↓↓↓
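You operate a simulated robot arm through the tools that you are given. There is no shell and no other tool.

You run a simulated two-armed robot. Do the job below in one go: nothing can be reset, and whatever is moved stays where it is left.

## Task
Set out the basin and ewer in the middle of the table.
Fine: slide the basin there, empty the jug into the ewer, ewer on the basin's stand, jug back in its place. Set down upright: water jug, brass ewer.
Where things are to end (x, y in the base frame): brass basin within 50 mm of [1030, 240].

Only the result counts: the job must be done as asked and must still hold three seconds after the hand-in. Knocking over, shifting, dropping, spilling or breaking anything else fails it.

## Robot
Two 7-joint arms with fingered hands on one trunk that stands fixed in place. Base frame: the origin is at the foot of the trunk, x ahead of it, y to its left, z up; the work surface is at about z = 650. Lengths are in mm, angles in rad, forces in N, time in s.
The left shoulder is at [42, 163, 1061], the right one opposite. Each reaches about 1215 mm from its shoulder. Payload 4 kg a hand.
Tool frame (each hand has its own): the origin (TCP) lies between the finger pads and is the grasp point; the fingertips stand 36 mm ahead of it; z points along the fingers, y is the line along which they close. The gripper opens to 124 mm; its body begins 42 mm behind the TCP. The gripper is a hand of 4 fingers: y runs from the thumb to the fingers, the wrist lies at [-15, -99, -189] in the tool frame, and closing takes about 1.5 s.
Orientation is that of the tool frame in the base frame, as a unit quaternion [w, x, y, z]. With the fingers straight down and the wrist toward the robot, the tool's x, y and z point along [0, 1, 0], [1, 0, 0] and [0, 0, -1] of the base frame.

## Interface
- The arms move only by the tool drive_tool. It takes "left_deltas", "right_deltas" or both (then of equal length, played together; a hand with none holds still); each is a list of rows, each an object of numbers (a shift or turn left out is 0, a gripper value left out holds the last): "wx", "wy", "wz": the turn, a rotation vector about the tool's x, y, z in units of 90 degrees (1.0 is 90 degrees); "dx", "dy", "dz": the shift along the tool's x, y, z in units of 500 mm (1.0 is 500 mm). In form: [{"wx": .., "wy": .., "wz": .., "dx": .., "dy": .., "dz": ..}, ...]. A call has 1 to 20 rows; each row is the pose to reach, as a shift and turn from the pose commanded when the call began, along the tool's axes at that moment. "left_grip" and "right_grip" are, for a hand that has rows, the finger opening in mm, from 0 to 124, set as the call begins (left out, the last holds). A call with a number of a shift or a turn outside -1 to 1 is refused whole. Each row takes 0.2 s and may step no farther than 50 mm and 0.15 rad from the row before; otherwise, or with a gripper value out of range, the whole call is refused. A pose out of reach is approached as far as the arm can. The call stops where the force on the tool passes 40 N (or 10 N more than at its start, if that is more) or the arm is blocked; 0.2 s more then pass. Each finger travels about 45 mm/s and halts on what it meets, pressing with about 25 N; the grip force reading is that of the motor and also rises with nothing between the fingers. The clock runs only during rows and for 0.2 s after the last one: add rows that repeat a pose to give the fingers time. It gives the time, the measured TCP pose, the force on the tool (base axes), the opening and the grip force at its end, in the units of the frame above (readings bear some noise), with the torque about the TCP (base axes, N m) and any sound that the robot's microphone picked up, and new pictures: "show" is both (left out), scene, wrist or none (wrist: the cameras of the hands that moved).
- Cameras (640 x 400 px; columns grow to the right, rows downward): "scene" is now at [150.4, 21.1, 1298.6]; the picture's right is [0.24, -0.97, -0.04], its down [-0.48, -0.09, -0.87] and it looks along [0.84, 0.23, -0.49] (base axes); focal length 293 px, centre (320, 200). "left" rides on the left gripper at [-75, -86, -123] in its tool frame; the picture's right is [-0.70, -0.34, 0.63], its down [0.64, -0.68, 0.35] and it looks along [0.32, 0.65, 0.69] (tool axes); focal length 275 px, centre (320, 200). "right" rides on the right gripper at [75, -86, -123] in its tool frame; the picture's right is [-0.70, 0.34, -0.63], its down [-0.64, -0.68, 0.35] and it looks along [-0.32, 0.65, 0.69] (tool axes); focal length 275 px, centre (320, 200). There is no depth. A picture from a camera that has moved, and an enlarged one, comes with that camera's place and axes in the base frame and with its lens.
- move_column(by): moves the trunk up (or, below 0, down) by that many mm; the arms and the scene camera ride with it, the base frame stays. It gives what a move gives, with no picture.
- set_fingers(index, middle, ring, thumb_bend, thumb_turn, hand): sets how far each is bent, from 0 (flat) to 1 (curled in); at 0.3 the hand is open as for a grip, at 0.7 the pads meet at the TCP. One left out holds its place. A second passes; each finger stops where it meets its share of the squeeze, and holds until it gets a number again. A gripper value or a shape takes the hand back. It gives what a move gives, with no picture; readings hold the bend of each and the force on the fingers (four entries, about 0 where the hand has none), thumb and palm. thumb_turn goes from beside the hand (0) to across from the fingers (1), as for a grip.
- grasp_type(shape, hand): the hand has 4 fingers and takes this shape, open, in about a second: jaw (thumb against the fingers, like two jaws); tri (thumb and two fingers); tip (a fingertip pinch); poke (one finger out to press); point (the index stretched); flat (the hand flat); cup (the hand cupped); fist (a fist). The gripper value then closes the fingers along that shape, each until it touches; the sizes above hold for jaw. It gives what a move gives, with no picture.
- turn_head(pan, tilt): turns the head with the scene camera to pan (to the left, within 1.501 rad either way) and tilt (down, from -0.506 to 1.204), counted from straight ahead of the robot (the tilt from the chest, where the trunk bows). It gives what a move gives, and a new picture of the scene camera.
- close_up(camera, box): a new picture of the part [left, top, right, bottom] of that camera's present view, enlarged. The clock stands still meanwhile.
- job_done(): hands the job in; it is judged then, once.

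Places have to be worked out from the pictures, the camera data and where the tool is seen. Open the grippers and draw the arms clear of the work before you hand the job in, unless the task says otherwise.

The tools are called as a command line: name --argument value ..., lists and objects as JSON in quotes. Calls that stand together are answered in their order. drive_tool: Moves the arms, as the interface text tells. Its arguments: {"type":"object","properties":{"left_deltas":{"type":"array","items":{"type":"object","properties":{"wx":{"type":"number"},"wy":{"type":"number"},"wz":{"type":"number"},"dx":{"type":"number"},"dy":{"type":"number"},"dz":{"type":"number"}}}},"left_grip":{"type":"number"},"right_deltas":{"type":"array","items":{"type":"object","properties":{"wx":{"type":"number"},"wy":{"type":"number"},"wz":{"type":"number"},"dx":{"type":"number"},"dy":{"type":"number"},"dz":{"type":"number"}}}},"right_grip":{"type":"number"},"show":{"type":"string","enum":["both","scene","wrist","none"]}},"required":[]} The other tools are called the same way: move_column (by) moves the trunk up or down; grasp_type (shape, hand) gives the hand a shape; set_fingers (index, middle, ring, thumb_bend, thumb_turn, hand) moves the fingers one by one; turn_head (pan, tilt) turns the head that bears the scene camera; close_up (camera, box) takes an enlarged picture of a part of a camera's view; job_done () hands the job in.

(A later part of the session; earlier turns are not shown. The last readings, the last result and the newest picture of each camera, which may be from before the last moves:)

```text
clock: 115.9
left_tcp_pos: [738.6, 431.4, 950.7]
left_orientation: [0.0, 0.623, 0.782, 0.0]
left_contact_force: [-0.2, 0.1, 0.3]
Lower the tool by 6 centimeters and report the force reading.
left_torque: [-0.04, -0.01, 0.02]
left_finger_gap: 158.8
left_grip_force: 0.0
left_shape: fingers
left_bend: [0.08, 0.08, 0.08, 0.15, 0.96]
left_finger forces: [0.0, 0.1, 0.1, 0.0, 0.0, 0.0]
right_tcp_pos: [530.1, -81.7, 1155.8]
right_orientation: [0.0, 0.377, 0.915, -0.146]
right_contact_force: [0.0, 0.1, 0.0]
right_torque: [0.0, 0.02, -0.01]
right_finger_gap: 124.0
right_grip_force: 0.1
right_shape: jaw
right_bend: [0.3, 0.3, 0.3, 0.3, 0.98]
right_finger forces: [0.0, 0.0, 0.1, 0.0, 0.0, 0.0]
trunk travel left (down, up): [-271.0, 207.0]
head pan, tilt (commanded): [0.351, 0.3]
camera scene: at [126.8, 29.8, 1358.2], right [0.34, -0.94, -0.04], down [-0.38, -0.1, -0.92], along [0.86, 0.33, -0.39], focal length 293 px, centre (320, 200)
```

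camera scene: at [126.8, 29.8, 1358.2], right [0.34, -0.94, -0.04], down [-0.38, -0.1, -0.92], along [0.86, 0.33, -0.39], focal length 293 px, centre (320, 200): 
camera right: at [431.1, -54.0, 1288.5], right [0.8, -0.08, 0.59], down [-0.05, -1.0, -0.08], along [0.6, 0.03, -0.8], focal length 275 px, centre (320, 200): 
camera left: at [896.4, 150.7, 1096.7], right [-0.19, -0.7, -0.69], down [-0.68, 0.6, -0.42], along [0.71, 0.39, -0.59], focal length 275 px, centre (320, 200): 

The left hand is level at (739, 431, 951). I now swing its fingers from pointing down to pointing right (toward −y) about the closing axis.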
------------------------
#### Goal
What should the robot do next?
↑↑↑
Emit, unaltered, the lines from the top of the listing down through the line that holds "Where things are"; emit nothing else.

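You operate a simulated robot arm through the tools that you are given. There is no shell and no other tool.

You run a simulated two-armed robot. Do the job below in one go: nothing can be reset, and whatever is moved stays where it is left.

## Task
Set out the basin and ewer in the middle of the table.
Fine: slide the basin there, empty the jug into the ewer, ewer on the basin's stand, jug back in its place. Set down upright: water jug, brass ewer.
Where things are to end (x, y in the base frame): brass basin within 50 mm of [1030, 240].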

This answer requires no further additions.